#### Collected data

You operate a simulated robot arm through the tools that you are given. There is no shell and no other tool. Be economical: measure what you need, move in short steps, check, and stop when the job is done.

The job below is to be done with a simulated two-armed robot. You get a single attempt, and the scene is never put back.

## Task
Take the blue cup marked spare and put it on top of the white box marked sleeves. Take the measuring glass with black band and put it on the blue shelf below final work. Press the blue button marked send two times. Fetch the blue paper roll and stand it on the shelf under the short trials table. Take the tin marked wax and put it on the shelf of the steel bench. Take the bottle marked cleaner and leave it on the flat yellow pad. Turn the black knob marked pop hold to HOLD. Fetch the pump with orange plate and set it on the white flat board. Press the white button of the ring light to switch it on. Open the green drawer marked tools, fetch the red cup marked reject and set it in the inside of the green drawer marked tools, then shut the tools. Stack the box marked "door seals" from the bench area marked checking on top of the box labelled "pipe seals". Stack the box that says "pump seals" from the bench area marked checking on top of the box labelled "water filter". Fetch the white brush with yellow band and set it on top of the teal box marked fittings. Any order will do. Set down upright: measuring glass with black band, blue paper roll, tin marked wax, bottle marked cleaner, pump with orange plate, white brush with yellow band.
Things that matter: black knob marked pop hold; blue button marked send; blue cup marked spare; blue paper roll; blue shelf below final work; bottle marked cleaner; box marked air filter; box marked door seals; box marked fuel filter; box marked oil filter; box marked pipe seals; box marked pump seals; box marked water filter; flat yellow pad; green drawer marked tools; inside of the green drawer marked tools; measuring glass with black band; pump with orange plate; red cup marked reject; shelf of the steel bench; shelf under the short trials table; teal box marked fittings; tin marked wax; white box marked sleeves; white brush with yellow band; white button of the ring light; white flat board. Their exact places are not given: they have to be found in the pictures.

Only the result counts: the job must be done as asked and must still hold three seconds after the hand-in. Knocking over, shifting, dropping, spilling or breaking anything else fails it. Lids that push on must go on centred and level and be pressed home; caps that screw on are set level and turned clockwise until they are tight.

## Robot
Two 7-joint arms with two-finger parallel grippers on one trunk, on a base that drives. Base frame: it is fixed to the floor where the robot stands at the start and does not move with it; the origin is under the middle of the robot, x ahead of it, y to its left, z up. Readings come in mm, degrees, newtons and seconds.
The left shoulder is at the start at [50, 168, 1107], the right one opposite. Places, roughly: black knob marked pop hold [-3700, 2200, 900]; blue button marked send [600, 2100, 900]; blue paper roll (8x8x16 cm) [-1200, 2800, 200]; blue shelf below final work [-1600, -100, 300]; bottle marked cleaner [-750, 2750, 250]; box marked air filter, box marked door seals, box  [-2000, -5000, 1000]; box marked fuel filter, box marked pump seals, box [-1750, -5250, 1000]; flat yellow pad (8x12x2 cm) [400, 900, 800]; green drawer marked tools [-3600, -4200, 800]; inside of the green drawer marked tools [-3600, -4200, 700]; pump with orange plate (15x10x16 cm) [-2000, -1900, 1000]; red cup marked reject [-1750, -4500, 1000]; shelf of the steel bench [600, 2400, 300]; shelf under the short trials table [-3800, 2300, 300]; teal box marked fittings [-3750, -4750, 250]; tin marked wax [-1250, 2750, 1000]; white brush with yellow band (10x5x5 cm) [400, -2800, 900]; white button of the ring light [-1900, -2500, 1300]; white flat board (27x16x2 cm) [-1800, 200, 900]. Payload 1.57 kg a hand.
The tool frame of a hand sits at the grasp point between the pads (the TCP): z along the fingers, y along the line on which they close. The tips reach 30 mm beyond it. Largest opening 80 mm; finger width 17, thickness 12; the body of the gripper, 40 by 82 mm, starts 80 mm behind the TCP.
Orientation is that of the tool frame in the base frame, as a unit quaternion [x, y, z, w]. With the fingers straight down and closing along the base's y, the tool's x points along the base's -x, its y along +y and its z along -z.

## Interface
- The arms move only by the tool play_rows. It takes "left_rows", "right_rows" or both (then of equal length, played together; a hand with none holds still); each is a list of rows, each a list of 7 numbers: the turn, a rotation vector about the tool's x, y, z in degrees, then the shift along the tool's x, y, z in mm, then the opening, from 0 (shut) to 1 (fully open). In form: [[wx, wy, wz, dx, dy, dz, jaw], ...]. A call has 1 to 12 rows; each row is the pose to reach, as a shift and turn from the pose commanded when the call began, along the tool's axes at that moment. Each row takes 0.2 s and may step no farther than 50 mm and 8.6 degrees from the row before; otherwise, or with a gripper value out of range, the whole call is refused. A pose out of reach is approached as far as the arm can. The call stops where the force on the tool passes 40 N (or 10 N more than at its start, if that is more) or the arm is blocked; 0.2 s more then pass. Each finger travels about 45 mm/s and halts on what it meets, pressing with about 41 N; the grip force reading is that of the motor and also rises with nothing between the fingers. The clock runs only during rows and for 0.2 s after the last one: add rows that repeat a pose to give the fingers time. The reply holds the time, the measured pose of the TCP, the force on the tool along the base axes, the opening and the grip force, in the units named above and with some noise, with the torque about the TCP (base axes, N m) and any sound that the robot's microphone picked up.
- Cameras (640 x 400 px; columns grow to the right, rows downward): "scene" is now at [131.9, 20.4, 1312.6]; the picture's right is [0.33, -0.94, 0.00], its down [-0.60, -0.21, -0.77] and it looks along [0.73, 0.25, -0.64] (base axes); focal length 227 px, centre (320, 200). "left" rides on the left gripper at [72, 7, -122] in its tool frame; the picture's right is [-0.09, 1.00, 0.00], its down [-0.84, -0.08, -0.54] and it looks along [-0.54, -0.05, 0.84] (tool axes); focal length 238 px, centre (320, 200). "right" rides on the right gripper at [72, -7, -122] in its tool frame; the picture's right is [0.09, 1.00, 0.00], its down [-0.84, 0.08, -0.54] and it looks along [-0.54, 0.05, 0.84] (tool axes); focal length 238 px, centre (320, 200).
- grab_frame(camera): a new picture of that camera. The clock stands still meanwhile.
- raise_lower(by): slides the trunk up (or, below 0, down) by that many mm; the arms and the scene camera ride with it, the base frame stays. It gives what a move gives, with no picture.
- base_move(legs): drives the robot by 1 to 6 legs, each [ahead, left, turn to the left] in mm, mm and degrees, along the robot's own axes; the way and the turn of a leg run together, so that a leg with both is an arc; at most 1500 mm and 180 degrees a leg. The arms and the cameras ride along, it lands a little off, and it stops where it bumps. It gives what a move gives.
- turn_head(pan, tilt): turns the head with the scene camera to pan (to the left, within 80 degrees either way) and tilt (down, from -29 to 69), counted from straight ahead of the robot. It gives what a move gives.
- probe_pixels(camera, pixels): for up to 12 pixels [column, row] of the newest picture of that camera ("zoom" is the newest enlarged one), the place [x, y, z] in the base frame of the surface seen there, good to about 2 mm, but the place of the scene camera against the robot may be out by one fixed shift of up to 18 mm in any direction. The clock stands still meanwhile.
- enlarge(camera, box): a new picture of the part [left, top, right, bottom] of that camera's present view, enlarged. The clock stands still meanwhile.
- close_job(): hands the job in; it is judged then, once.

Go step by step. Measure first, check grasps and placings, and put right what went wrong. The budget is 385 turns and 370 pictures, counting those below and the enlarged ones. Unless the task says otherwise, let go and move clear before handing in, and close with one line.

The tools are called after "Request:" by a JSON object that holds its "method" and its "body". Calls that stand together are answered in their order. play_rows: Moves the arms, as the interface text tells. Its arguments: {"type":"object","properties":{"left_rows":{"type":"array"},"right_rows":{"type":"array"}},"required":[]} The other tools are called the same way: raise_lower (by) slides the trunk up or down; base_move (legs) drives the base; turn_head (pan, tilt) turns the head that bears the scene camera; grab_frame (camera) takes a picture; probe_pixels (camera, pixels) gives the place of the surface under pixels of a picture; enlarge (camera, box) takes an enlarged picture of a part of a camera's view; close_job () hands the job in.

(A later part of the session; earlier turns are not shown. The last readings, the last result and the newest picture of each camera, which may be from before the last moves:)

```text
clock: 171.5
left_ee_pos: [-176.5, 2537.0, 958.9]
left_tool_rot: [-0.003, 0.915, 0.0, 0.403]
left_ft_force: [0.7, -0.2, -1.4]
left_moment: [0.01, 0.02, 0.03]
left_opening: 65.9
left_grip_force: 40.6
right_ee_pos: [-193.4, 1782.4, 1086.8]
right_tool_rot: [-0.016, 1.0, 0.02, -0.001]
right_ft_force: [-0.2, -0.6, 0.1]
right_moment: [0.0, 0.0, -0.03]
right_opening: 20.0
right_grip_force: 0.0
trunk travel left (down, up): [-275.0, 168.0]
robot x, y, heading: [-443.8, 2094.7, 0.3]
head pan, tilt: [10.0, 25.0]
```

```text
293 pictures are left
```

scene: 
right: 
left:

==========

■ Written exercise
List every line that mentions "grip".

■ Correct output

########

■ Written exercise
Copy out every line where the word "fixed" occurs.

■ Correct output
Two 7-joint arms with two-finger parallel grippers on one trunk, on a base that drives. Base frame: it is fixed to the floor where the robot stands at the start and does not move with it; the origin is under the middle of the robot, x ahead of it, y to its left, z up. Readings come in mm, degrees, newtons and seconds.
- probe_pixels(camera, pixels): for up to 12 pixels [column, row] of the newest picture of that camera ("zoom" is the newest enlarged one), the place [x, y, z] in the base frame of the surface seen there, good to about 2 mm, but the place of the scene camera against the robot may be out by one fixed shift of up to 18 mm in any direction. The clock stands still meanwhile.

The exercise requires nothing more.